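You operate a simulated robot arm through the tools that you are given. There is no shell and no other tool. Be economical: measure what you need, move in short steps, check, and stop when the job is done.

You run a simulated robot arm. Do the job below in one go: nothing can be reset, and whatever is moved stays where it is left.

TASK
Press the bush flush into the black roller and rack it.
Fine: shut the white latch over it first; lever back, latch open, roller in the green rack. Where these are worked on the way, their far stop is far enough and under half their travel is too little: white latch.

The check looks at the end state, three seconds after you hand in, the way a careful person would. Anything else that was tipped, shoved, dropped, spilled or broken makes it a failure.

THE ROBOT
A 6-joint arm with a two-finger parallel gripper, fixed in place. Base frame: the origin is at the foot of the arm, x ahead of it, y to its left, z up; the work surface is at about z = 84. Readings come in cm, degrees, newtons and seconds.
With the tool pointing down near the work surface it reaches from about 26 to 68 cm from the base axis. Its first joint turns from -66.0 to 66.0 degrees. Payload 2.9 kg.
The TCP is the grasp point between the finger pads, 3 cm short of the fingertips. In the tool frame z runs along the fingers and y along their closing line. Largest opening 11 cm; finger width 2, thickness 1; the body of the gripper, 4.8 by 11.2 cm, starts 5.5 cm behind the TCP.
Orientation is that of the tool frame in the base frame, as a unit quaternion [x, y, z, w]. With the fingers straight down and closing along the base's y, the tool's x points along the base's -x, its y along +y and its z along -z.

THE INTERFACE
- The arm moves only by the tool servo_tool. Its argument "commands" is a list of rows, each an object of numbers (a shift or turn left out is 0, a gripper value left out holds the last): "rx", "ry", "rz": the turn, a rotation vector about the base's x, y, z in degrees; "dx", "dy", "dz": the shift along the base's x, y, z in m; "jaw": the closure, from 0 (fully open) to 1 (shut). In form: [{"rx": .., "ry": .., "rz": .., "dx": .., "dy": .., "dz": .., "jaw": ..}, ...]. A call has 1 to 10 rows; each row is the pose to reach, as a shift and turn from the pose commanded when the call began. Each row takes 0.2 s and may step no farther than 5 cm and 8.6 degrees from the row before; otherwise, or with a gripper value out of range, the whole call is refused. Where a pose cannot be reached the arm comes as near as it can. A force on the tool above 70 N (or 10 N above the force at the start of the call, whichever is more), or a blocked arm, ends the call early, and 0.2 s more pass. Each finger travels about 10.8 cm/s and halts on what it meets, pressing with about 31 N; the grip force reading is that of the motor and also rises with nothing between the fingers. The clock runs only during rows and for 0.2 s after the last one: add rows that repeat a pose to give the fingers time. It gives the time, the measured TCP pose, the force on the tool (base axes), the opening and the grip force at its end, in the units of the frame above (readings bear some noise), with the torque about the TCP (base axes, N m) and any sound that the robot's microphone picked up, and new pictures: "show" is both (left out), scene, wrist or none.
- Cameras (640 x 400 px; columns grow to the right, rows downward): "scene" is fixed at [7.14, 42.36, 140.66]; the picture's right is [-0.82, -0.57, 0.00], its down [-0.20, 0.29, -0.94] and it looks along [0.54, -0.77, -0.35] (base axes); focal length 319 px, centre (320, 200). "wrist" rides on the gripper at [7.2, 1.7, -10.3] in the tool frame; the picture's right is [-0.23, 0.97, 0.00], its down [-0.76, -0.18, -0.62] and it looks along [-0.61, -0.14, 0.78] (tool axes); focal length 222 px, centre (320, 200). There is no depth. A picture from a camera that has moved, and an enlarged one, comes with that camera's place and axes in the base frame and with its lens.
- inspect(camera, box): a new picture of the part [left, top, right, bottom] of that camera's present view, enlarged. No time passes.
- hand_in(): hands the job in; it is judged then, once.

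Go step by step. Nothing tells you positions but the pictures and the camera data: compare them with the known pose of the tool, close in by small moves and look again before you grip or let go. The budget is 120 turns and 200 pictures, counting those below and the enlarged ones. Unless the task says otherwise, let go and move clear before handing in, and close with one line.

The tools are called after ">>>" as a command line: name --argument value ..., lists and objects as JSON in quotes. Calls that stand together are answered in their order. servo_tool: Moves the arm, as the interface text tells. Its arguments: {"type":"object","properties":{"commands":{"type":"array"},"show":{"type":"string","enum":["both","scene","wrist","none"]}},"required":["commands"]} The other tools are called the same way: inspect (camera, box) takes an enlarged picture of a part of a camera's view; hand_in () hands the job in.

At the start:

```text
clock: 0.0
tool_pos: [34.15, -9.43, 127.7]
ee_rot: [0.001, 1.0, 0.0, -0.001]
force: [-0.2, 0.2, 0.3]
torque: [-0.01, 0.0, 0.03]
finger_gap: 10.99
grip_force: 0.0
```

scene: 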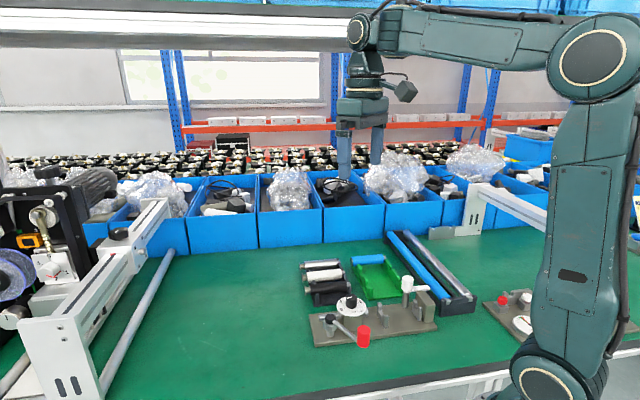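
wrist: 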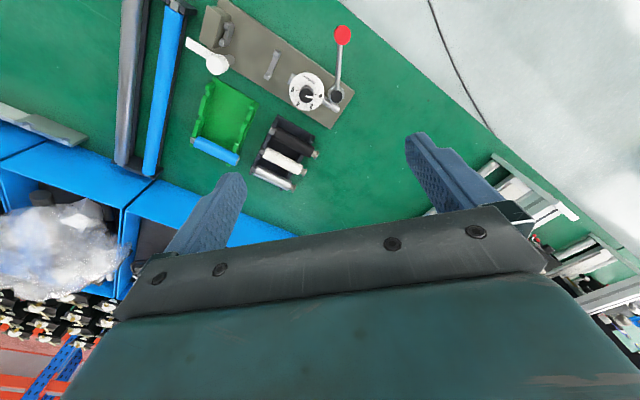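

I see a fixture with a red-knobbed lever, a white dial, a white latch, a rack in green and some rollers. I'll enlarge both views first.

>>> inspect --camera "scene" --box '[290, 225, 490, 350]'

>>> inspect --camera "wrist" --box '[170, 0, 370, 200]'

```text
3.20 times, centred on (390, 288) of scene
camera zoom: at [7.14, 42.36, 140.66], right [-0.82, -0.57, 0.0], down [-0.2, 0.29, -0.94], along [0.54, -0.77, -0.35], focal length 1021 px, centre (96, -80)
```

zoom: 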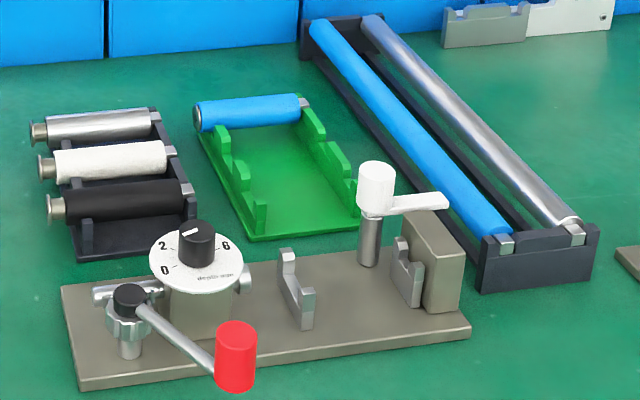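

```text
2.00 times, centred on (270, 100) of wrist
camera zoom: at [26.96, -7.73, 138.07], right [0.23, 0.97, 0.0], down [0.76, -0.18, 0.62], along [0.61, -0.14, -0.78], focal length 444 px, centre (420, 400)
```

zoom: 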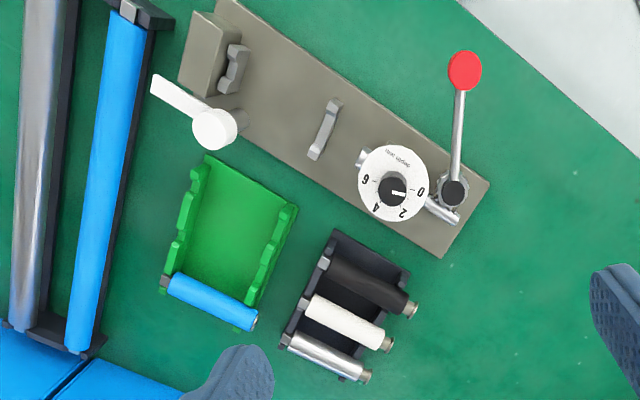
================================
Problem to work on: Repeat the material above in full and exactly, apart from the pictures.

The solution:
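You operate a simulated robot arm through the tools that you are given. There is no shell and no other tool. Be economical: measure what you need, move in short steps, check, and stop when the job is done.

You run a simulated robot arm. Do the job below in one go: nothing can be reset, and whatever is moved stays where it is left.

TASK
Press the bush flush into the black roller and rack it.
Fine: shut the white latch over it first; lever back, latch open, roller in the green rack. Where these are worked on the way, their far stop is far enough and under half their travel is too little: white latch.

The check looks at the end state, three seconds after you hand in, the way a careful person would. Anything else that was tipped, shoved, dropped, spilled or broken makes it a failure.

THE ROBOT
A 6-joint arm with a two-finger parallel gripper, fixed in place. Base frame: the origin is at the foot of the arm, x ahead of it, y to its left, z up; the work surface is at about z = 84. Readings come in cm, degrees, newtons and seconds.
With the tool pointing down near the work surface it reaches from about 26 to 68 cm from the base axis. Its first joint turns from -66.0 to 66.0 degrees. Payload 2.9 kg.
The TCP is the grasp point between the finger pads, 3 cm short of the fingertips. In the tool frame z runs along the fingers and y along their closing line. Largest opening 11 cm; finger width 2, thickness 1; the body of the gripper, 4.8 by 11.2 cm, starts 5.5 cm behind the TCP.
Orientation is that of the tool frame in the base frame, as a unit quaternion [x, y, z, w]. With the fingers straight down and closing along the base's y, the tool's x points along the base's -x, its y along +y and its z along -z.

THE INTERFACE
- The arm moves only by the tool servo_tool. Its argument "commands" is a list of rows, each an object of numbers (a shift or turn left out is 0, a gripper value left out holds the last): "rx", "ry", "rz": the turn, a rotation vector about the base's x, y, z in degrees; "dx", "dy", "dz": the shift along the base's x, y, z in m; "jaw": the closure, from 0 (fully open) to 1 (shut). In form: [{"rx": .., "ry": .., "rz": .., "dx": .., "dy": .., "dz": .., "jaw": ..}, ...]. A call has 1 to 10 rows; each row is the pose to reach, as a shift and turn from the pose commanded when the call began. Each row takes 0.2 s and may step no farther than 5 cm and 8.6 degrees from the row before; otherwise, or with a gripper value out of range, the whole call is refused. Where a pose cannot be reached the arm comes as near as it can. A force on the tool above 70 N (or 10 N above the force at the start of the call, whichever is more), or a blocked arm, ends the call early, and 0.2 s more pass. Each finger travels about 10.8 cm/s and halts on what it meets, pressing with about 31 N; the grip force reading is that of the motor and also rises with nothing between the fingers. The clock runs only during rows and for 0.2 s after the last one: add rows that repeat a pose to give the fingers time. It gives the time, the measured TCP pose, the force on the tool (base axes), the opening and the grip force at its end, in the units of the frame above (readings bear some noise), with the torque about the TCP (base axes, N m) and any sound that the robot's microphone picked up, and new pictures: "show" is both (left out), scene, wrist or none.
- Cameras (640 x 400 px; columns grow to the right, rows downward): "scene" is fixed at [7.14, 42.36, 140.66]; the picture's right is [-0.82, -0.57, 0.00], its down [-0.20, 0.29, -0.94] and it looks along [0.54, -0.77, -0.35] (base axes); focal length 319 px, centre (320, 200). "wrist" rides on the gripper at [7.2, 1.7, -10.3] in the tool frame; the picture's right is [-0.23, 0.97, 0.00], its down [-0.76, -0.18, -0.62] and it looks along [-0.61, -0.14, 0.78] (tool axes); focal length 222 px, centre (320, 200). There is no depth. A picture from a camera that has moved, and an enlarged one, comes with that camera's place and axes in the base frame and with its lens.
- inspect(camera, box): a new picture of the part [left, top, right, bottom] of that camera's present view, enlarged. No time passes.
- hand_in(): hands the job in; it is judged then, once.

Go step by step. Nothing tells you positions but the pictures and the camera data: compare them with the known pose of the tool, close in by small moves and look again before you grip or let go. The budget is 120 turns and 200 pictures, counting those below and the enlarged ones. Unless the task says otherwise, let go and move clear before handing in, and close with one line.

The tools are called after ">>>" as a command line: name --argument value ..., lists and objects as JSON in quotes. Calls that stand together are answered in their order. servo_tool: Moves the arm, as the interface text tells. Its arguments: {"type":"object","properties":{"commands":{"type":"array"},"show":{"type":"string","enum":["both","scene","wrist","none"]}},"required":["commands"]} The other tools are called the same way: inspect (camera, box) takes an enlarged picture of a part of a camera's view; hand_in () hands the job in.

At the start:

```text
clock: 0.0
tool_pos: [34.15, -9.43, 127.7]
ee_rot: [0.001, 1.0, 0.0, -0.001]
force: [-0.2, 0.2, 0.3]
torque: [-0.01, 0.0, 0.03]
finger_gap: 10.99
grip_force: 0.0
```

scene: 
wrist: 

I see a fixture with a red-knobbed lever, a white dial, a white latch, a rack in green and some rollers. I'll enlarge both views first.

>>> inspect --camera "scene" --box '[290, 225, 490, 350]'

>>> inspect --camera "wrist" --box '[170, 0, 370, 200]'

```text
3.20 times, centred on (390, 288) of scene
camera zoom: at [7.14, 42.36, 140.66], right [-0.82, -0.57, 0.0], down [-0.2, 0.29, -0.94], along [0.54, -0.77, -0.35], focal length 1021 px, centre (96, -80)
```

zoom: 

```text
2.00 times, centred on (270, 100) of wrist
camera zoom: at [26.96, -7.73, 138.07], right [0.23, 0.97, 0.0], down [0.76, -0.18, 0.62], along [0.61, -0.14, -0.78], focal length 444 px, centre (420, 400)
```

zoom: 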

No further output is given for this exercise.